>> start
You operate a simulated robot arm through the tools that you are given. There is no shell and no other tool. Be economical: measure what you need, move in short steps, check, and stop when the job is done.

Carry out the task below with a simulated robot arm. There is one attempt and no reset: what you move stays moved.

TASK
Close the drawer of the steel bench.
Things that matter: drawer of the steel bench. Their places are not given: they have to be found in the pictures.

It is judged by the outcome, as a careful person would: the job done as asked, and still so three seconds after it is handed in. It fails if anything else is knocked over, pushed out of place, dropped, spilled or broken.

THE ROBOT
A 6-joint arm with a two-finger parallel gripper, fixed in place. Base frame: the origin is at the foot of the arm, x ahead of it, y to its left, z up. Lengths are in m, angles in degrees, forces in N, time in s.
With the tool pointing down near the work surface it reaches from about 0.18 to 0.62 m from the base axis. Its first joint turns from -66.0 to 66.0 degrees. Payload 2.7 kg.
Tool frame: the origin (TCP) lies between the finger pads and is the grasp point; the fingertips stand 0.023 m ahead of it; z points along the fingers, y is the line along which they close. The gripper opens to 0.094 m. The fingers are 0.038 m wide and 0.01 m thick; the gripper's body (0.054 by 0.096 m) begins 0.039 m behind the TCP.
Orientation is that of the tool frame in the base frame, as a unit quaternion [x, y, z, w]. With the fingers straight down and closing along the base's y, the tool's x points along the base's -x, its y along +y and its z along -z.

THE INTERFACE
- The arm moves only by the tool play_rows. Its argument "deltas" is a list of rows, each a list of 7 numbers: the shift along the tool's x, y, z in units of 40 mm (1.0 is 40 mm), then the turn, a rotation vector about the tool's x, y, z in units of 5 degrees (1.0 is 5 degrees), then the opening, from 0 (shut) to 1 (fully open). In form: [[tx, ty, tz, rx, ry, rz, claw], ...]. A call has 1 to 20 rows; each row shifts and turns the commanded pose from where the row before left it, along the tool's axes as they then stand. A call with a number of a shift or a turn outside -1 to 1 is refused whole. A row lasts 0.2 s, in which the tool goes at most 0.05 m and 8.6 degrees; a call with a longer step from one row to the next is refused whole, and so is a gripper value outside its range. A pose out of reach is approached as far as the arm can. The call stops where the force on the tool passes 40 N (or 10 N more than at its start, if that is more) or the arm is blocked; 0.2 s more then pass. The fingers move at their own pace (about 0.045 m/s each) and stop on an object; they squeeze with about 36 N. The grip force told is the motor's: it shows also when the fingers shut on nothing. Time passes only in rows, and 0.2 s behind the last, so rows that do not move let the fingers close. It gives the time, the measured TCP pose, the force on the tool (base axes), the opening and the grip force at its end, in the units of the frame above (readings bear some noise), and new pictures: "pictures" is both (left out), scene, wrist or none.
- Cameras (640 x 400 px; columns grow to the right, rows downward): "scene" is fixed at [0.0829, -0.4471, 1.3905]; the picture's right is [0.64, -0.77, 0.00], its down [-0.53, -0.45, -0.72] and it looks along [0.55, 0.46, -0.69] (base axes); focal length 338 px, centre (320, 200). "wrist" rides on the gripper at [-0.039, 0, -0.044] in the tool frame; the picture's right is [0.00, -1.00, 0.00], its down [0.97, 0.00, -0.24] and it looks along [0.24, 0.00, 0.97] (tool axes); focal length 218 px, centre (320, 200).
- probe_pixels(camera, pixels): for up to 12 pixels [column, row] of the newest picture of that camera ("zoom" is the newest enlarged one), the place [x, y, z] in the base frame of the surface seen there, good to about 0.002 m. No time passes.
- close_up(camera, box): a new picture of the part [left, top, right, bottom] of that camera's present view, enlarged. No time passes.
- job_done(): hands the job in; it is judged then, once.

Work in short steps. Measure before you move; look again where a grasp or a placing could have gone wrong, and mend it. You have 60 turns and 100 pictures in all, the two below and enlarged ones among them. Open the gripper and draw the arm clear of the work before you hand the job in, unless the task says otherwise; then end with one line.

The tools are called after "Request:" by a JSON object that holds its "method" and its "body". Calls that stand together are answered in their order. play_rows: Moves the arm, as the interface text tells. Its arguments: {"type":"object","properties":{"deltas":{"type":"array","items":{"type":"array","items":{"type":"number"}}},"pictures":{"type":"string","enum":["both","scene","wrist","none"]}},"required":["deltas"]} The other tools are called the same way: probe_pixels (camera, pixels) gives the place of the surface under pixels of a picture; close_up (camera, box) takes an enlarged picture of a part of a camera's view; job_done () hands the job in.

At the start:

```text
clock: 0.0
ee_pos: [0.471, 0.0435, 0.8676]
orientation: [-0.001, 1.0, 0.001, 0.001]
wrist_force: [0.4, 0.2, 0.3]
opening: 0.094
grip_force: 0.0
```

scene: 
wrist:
>> end
Directions for this task. Output the lines above verbatim and in full.

Task response.
You operate a simulated robot arm through the tools that you are given. There is no shell and no other tool. Be economical: measure what you need, move in short steps, check, and stop when the job is done.

Carry out the task below with a simulated robot arm. There is one attempt and no reset: what you move stays moved.

TASK
Close the drawer of the steel bench.
Things that matter: drawer of the steel bench. Their places are not given: they have to be found in the pictures.

It is judged by the outcome, as a careful person would: the job done as asked, and still so three seconds after it is handed in. It fails if anything else is knocked over, pushed out of place, dropped, spilled or broken.

THE ROBOT
A 6-joint arm with a two-finger parallel gripper, fixed in place. Base frame: the origin is at the foot of the arm, x ahead of it, y to its left, z up. Lengths are in m, angles in degrees, forces in N, time in s.
With the tool pointing down near the work surface it reaches from about 0.18 to 0.62 m from the base axis. Its first joint turns from -66.0 to 66.0 degrees. Payload 2.7 kg.
Tool frame: the origin (TCP) lies between the finger pads and is the grasp point; the fingertips stand 0.023 m ahead of it; z points along the fingers, y is the line along which they close. The gripper opens to 0.094 m. The fingers are 0.038 m wide and 0.01 m thick; the gripper's body (0.054 by 0.096 m) begins 0.039 m behind the TCP.
Orientation is that of the tool frame in the base frame, as a unit quaternion [x, y, z, w]. With the fingers straight down and closing along the base's y, the tool's x points along the base's -x, its y along +y and its z along -z.

THE INTERFACE
- The arm moves only by the tool play_rows. Its argument "deltas" is a list of rows, each a list of 7 numbers: the shift along the tool's x, y, z in units of 40 mm (1.0 is 40 mm), then the turn, a rotation vector about the tool's x, y, z in units of 5 degrees (1.0 is 5 degrees), then the opening, from 0 (shut) to 1 (fully open). In form: [[tx, ty, tz, rx, ry, rz, claw], ...]. A call has 1 to 20 rows; each row shifts and turns the commanded pose from where the row before left it, along the tool's axes as they then stand. A call with a number of a shift or a turn outside -1 to 1 is refused whole. A row lasts 0.2 s, in which the tool goes at most 0.05 m and 8.6 degrees; a call with a longer step from one row to the next is refused whole, and so is a gripper value outside its range. A pose out of reach is approached as far as the arm can. The call stops where the force on the tool passes 40 N (or 10 N more than at its start, if that is more) or the arm is blocked; 0.2 s more then pass. The fingers move at their own pace (about 0.045 m/s each) and stop on an object; they squeeze with about 36 N. The grip force told is the motor's: it shows also when the fingers shut on nothing. Time passes only in rows, and 0.2 s behind the last, so rows that do not move let the fingers close. It gives the time, the measured TCP pose, the force on the tool (base axes), the opening and the grip force at its end, in the units of the frame above (readings bear some noise), and new pictures: "pictures" is both (left out), scene, wrist or none.
- Cameras (640 x 400 px; columns grow to the right, rows downward): "scene" is fixed at [0.0829, -0.4471, 1.3905]; the picture's right is [0.64, -0.77, 0.00], its down [-0.53, -0.45, -0.72] and it looks along [0.55, 0.46, -0.69] (base axes); focal length 338 px, centre (320, 200). "wrist" rides on the gripper at [-0.039, 0, -0.044] in the tool frame; the picture's right is [0.00, -1.00, 0.00], its down [0.97, 0.00, -0.24] and it looks along [0.24, 0.00, 0.97] (tool axes); focal length 218 px, centre (320, 200).
- probe_pixels(camera, pixels): for up to 12 pixels [column, row] of the newest picture of that camera ("zoom" is the newest enlarged one), the place [x, y, z] in the base frame of the surface seen there, good to about 0.002 m. No time passes.
- close_up(camera, box): a new picture of the part [left, top, right, bottom] of that camera's present view, enlarged. No time passes.
- job_done(): hands the job in; it is judged then, once.

Work in short steps. Measure before you move; look again where a grasp or a placing could have gone wrong, and mend it. You have 60 turns and 100 pictures in all, the two below and enlarged ones among them. Open the gripper and draw the arm clear of the work before you hand the job in, unless the task says otherwise; then end with one line.

The tools are called after "Request:" by a JSON object that holds its "method" and its "body". Calls that stand together are answered in their order. play_rows: Moves the arm, as the interface text tells. Its arguments: {"type":"object","properties":{"deltas":{"type":"array","items":{"type":"array","items":{"type":"number"}}},"pictures":{"type":"string","enum":["both","scene","wrist","none"]}},"required":["deltas"]} The other tools are called the same way: probe_pixels (camera, pixels) gives the place of the surface under pixels of a picture; close_up (camera, box) takes an enlarged picture of a part of a camera's view; job_done () hands the job in.

At the start:

```text
clock: 0.0
ee_pos: [0.471, 0.0435, 0.8676]
orientation: [-0.001, 1.0, 0.001, 0.001]
wrist_force: [0.4, 0.2, 0.3]
opening: 0.094
grip_force: 0.0
```

scene: 
wrist:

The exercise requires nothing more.